= WRITTEN PROBLEM A =
Set down the excerpt as it stands from "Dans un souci" to "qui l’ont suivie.", and nothing more.

= EXCERPT =
>> Start
La parole est à M. Guy Benarroche.

M. Guy Benarroche. Je l’ai dit précédemment, quelques semaines avant la manifestation du 17 octobre 1961, les historiens déploraient déjà les disparitions de plusieurs militants algériens en région parisienne, dont certaines avaient fait l’objet d’une déclaration à la police. Ces mêmes historiens ont établi ces faits de longue date et les ont resitués dans un engrenage de violences qui, en fait, a duré plusieurs semaines.

Dans un souci de retranscription de la vérité, les auteurs du présent amendement, dont je fais partie, demandent que la présente proposition de loi tienne compte des événements qui ont précédé la répression du 17 octobre 1961, et pas seulement de ceux qui l’ont suivie.

Mme la présidente. Quel est l’avis de la commission ?

Mme Valérie Boyer, rapporteure. La question de la contextualisation des événements du 17 octobre 1961 est importante. Tous les orateurs l’ont souligné dans leurs interventions.

Cependant, cet amendement pose un problème de contexte : l’article 1er vise la répression de la manifestation du 17 octobre en tant qu’événement singulier. Si l’on inclut les jours précédents, il s’agit non plus de la manifestation et de ses conséquences, mais du climat général de violence de l’époque, qui impliquerait de rappeler aussi les violences contre les policiers, celles qui ont découlé de la lutte entre le FLN et le Mouvement national algérien (MNA), ainsi que la pression exercée, par exemple, pour la levée de l’impôt révolutionnaire.

Je signale que ces faits ne sont pas moins importants, puisque Paris était une wilaya. Les indépendantistes algériens démontraient chaque jour, à cette époque, leur volonté d’organiser leur mouvement. Par ailleurs, cette manifestation était interdite.

C’est la raison pour laquelle la commission est défavorable à cet amendement.

Mme la présidente. Quel est l’avis du Gouvernement ?

Mme Nathalie Elimas, secrétaire dÉtat. Comme j’ai déjà eu l’occasion de le dire lors de la discussion générale, la loi n’a pas vocation à imposer une certaine version de l’histoire officielle. Le travail des historiens appartient aux seuls historiens, et ce travail est en cours. Nous faisons confiance à ces professionnels des sciences humaines pour nous éclairer sur les faits.

Le Gouvernement est donc défavorable à l’amendement.
>> End
= DATASET CONTENT =
>> Start
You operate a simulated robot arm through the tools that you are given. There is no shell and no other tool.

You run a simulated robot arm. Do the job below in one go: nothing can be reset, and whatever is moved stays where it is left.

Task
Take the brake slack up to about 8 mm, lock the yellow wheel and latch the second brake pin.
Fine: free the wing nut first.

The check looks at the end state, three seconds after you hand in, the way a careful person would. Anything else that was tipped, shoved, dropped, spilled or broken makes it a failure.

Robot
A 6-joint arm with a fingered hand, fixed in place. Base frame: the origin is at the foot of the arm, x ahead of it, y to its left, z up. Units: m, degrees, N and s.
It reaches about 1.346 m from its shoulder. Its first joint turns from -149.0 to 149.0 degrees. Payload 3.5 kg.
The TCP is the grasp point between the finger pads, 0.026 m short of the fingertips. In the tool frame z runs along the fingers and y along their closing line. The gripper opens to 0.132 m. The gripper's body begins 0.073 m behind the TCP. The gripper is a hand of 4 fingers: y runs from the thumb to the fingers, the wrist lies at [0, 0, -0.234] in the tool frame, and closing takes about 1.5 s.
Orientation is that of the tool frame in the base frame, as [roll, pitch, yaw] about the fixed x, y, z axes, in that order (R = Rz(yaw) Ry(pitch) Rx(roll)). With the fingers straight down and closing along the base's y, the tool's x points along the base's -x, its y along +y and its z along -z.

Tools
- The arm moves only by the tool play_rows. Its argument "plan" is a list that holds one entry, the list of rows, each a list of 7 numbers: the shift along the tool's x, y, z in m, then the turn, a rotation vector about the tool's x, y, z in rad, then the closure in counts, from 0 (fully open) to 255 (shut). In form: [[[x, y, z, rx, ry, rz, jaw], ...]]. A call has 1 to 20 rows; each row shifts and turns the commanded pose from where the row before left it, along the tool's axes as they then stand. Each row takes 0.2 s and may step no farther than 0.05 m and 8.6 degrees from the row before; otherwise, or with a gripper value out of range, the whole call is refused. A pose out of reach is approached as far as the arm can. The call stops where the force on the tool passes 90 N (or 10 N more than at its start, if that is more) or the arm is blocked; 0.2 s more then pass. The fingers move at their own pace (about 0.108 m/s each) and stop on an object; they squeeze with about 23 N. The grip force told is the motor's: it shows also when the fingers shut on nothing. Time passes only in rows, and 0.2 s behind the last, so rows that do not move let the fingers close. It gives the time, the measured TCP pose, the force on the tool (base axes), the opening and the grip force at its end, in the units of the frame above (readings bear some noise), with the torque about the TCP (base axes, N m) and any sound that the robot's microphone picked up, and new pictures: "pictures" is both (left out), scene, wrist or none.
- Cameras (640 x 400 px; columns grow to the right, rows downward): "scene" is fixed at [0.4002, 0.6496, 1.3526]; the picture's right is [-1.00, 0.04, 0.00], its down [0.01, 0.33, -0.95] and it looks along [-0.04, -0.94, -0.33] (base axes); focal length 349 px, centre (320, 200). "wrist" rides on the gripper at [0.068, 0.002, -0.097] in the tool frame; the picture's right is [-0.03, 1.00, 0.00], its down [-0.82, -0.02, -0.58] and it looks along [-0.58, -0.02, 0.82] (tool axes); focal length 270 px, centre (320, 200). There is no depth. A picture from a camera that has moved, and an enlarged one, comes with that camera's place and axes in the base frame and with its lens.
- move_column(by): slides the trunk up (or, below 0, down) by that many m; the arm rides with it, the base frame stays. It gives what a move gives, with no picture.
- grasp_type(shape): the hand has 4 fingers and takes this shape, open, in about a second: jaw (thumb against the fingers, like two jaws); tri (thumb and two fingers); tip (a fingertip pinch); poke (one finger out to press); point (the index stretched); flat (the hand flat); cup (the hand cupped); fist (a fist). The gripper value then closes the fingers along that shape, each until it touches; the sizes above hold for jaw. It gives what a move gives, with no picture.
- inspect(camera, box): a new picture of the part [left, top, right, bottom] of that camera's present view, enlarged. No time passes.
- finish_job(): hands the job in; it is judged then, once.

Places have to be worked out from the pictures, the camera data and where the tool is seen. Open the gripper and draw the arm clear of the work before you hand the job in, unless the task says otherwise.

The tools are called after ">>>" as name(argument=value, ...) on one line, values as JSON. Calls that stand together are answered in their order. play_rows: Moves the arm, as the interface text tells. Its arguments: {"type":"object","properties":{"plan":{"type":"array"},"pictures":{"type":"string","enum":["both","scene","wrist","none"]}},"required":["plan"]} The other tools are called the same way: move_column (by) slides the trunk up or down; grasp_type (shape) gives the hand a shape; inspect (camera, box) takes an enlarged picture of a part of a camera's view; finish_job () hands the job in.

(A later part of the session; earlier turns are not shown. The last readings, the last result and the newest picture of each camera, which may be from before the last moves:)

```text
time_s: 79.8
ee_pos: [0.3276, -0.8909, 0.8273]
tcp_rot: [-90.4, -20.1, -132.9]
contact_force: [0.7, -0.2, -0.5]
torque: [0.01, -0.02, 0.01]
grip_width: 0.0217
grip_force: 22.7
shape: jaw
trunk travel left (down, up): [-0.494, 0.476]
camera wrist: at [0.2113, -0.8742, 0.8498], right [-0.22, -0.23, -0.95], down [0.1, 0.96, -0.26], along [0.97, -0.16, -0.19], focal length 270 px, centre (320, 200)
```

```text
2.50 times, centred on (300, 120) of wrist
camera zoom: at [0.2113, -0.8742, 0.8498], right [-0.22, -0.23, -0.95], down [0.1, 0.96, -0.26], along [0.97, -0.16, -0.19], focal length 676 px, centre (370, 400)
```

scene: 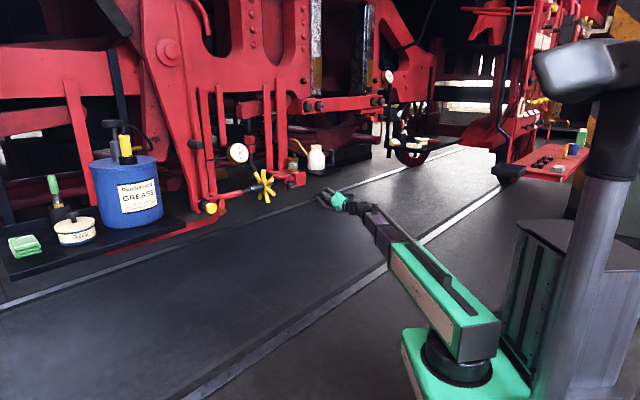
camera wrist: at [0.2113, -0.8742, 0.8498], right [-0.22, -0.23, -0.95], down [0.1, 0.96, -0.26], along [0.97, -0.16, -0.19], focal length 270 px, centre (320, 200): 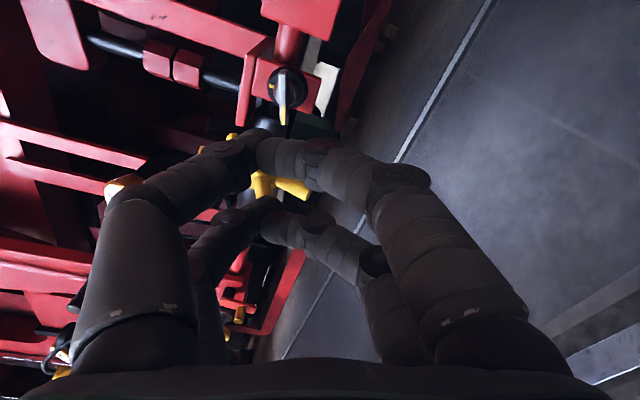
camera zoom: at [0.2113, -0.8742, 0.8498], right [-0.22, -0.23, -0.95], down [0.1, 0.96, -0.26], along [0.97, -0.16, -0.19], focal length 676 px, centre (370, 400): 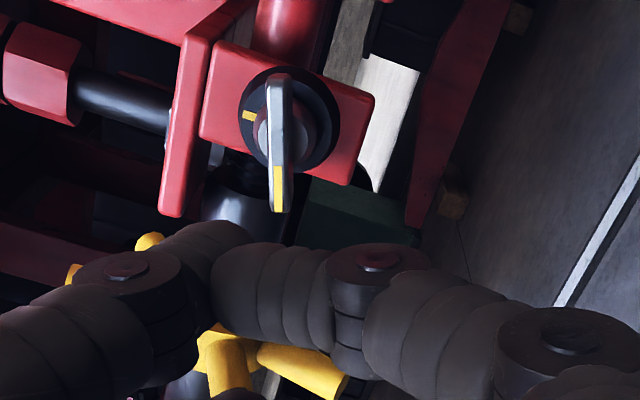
>> End
= WRITTEN PROBLEM B =
Look through the material above and print exactly the lines from the one containing "The check looks" to the one containing "It reaches about", both included, and nothing more.

= SOLUTION A =
Dans un souci de retranscription de la vérité, les auteurs du présent amendement, dont je fais partie, demandent que la présente proposition de loi tienne compte des événements qui ont précédé la répression du 17 octobre 1961, et pas seulement de ceux qui l’ont suivie.

= SOLUTION B =
The check looks at the end state, three seconds after you hand in, the way a careful person would. Anything else that was tipped, shoved, dropped, spilled or broken makes it a failure.

Robot
A 6-joint arm with a fingered hand, fixed in place. Base frame: the origin is at the foot of the arm, x ahead of it, y to its left, z up. Units: m, degrees, N and s.
It reaches about 1.346 m from its shoulder. Its first joint turns from -149.0 to 149.0 degrees. Payload 3.5 kg.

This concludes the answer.